## BEGIN
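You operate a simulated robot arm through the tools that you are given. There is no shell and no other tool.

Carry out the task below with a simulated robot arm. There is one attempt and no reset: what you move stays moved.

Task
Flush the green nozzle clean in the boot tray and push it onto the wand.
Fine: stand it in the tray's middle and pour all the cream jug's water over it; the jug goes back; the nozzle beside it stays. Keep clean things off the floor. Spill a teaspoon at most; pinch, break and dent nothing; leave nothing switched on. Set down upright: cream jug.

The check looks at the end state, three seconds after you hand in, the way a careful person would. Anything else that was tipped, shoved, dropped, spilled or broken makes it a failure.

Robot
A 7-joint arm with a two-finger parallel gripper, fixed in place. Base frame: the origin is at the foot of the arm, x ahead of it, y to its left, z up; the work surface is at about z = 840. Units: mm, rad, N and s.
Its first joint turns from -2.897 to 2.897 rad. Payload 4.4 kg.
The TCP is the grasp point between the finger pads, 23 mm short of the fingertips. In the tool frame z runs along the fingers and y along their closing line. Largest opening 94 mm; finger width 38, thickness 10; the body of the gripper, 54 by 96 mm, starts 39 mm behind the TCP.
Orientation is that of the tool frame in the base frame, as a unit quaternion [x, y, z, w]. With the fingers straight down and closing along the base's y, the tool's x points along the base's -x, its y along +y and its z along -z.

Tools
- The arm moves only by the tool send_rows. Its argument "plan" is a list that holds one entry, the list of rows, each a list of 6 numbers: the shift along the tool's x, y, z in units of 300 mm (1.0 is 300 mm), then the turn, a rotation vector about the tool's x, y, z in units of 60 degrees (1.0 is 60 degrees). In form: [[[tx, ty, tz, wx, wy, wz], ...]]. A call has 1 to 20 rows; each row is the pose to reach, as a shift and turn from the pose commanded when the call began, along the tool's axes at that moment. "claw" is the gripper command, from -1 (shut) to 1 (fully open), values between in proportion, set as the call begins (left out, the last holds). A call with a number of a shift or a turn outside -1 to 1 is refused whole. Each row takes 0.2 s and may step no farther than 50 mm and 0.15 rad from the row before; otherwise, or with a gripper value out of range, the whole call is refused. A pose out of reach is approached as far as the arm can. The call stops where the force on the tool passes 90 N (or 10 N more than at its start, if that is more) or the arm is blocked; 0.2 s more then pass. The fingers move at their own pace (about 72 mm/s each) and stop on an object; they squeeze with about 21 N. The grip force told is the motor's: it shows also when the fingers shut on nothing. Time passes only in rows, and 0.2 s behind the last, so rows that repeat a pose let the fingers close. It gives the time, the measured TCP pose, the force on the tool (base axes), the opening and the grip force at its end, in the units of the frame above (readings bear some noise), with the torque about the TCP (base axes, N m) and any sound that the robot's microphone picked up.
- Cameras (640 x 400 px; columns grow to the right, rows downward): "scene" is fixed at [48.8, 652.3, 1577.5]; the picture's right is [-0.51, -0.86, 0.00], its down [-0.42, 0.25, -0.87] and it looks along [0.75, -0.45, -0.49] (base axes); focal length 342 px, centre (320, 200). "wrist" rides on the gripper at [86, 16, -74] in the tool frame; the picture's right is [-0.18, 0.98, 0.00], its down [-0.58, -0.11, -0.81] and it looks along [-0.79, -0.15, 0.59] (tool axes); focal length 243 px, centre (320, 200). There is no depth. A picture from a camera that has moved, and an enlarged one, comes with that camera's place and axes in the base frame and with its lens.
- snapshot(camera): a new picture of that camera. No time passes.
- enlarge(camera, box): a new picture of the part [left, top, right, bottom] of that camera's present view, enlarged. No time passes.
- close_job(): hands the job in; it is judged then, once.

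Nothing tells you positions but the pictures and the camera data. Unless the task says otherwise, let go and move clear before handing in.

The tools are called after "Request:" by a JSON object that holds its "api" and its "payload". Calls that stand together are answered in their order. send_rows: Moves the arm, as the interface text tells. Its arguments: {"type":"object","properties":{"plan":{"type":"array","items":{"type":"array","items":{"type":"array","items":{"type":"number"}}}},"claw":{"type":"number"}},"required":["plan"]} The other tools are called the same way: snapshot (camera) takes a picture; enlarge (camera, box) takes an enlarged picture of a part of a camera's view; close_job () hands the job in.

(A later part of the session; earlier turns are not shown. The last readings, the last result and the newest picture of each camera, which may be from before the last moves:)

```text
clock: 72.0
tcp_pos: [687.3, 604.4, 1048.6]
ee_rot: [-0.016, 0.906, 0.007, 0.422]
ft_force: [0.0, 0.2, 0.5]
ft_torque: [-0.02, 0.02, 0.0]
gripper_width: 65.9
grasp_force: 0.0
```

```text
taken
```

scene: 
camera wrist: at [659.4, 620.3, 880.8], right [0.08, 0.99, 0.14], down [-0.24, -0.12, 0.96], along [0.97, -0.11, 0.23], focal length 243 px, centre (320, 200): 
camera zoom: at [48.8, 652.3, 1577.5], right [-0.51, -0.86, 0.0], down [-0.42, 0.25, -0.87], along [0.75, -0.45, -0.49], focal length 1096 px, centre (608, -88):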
## END
__Page excerpt__
## BEGIN
02/05/06 (B348-A) Appel conjoint du 26 avril 2006 de : Acat, Aedh, Agir ici, CCFD, Survie, au Président Chirac, concernant le Tchad et la position des autorités françaises.

TCHAD
APPEL AU PRESIDENT FRANÇAIS

Monsieur le Président de la République,

Les développements de la situation au Tchad sont d’une extrême gravité et suscitent notre plus vive inquiétude pour les populations de ce pays. C’est en concertation étroite avec les associations tchadiennes que nous nous adressons à vous dans l’urgence.

Les raisons de cette crise sont multiples : le régime despotique, brutal et corrompu que préside Idriss Déby Itno est en décomposition. Il est miné par des luttes internes et engagé dans un conflit avec le Soudan par groupes rebelles interposés, auquel participe, à son encontre, une partie importante de son armée.

Le Président Déby est en conflit avec la Banque mondiale, le consortium pétrolier, son opposition politique démocratique ainsi qu’avec la société civile…. La France
apparaît aujourd’hui comme le dernier soutien de ce régime.

1. Nous pensons que la politique française pour garantir la stabilité du Tchad et de la sousrégion par le soutien au régime de Déby est un échec. Nous pensons également que la stratégie française de sortie de crise, basée sur la réélection (inévitablement frauduleuse) du Président Déby suivie d’un dialogue politique incertain exacerbera en fait les tensions et violences politiques dans ce pays. Le remplacement de Déby par un autre seigneur de guerre serait également une stratégie inopérante.

2. Nous dénonçons donc l’appui politique inconditionnel de la France au régime de Déby, qui s’est caractérisé ces derniers jours par un soutien de l’armée française —très coûteux pour les contribuables français — déterminant dans le maintien au pouvoir du clan présidentiel. De même, nous dénonçons toute tentative de prise de pouvoir par les armes au Tchad.
## END
__Exercise 1__
Reproduce the wording of the page excerpt between "Les développements de" and "vous dans l’urgence.", with both ends included.
__Exercise 2__
I need the page excerpt continued from the place where it stops.

__Reply 1__
Les développements de la situation au Tchad sont d’une extrême gravité et suscitent notre plus vive inquiétude pour les populations de ce pays. C’est en concertation étroite avec les associations tchadiennes que nous nous adressons à vous dans l’urgence.

__Reply 2__
3. Nous vous demandons instamment d’abandonner cette politique dangereuse pour les populations tchadiennes comme pour nos concitoyens français vivant sur place au profit d’une véritable démarche de soutien à la paix et à la démocratie telle que le proposent les organisations de la société civile tchadienne : cessez le feu, protection des populations civiles, mise en place d’une transition politique, dialogue national pour une réconciliation, et enfin des élections libres et transparentes. Le dispositif Epervier pourrait assurer la sécurisation d’un tel processus au Tchad, dans le cadre d’un mandat précis de la communauté internationale et en présence d’observateurs indépendants, dans l’attente d’une force internationale de maintien de la paix.

4. Nous souhaitons aussi que vous agissiez auprès de l’Union européenne afin que celle-ci s’engage dans cette option politique, afin de rompre avec une logique strictement francotchadienne, qui plus est, développée hors de tout contrôle législatif.

5. Nous demandons par ailleurs qu’un débat parlementaire ait lieu dès que possible sur la politique française au Tchad. En 1998, le Parlement avait clairement fait la proposition d’être associé pour tout engagement extérieur des forces françaises. L’implication des services de renseignement français et de l’armée française dans le conflit tchadien justifient amplement cette demande.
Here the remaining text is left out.